--- start Available data ---

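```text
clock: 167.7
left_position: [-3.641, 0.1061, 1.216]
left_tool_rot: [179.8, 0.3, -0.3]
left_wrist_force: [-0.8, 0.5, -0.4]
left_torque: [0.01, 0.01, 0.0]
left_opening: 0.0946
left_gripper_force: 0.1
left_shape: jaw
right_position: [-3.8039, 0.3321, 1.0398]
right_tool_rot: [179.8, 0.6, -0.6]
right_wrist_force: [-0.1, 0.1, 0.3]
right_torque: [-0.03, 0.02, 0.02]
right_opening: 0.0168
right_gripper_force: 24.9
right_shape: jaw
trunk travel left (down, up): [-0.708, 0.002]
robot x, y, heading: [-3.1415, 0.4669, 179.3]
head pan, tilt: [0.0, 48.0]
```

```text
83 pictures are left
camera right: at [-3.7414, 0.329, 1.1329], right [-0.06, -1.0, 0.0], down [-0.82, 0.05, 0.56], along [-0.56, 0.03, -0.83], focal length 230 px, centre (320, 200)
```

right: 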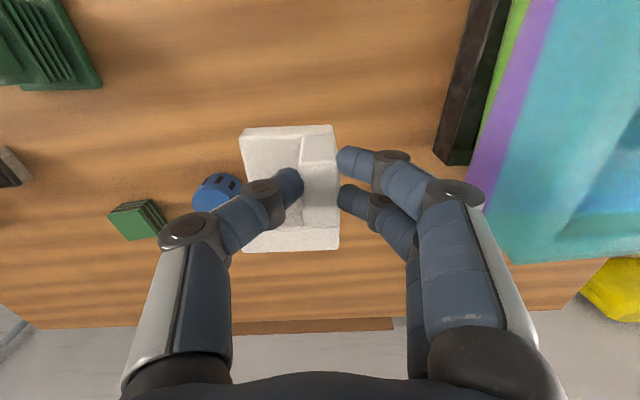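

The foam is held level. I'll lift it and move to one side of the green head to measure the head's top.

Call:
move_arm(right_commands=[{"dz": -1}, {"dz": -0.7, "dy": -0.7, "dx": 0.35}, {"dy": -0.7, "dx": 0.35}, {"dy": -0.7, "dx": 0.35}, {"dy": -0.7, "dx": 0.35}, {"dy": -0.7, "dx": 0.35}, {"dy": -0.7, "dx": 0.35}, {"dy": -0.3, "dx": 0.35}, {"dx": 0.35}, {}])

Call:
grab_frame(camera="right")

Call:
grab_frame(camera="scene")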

--- end Available data ---

◆ What the task requires ◆
Print out the material word for word, omitting the pictures.

◆ Output below ◆
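```text
clock: 167.7
left_position: [-3.641, 0.1061, 1.216]
left_tool_rot: [179.8, 0.3, -0.3]
left_wrist_force: [-0.8, 0.5, -0.4]
left_torque: [0.01, 0.01, 0.0]
left_opening: 0.0946
left_gripper_force: 0.1
left_shape: jaw
right_position: [-3.8039, 0.3321, 1.0398]
right_tool_rot: [179.8, 0.6, -0.6]
right_wrist_force: [-0.1, 0.1, 0.3]
right_torque: [-0.03, 0.02, 0.02]
right_opening: 0.0168
right_gripper_force: 24.9
right_shape: jaw
trunk travel left (down, up): [-0.708, 0.002]
robot x, y, heading: [-3.1415, 0.4669, 179.3]
head pan, tilt: [0.0, 48.0]
```

```text
83 pictures are left
camera right: at [-3.7414, 0.329, 1.1329], right [-0.06, -1.0, 0.0], down [-0.82, 0.05, 0.56], along [-0.56, 0.03, -0.83], focal length 230 px, centre (320, 200)
```

right: 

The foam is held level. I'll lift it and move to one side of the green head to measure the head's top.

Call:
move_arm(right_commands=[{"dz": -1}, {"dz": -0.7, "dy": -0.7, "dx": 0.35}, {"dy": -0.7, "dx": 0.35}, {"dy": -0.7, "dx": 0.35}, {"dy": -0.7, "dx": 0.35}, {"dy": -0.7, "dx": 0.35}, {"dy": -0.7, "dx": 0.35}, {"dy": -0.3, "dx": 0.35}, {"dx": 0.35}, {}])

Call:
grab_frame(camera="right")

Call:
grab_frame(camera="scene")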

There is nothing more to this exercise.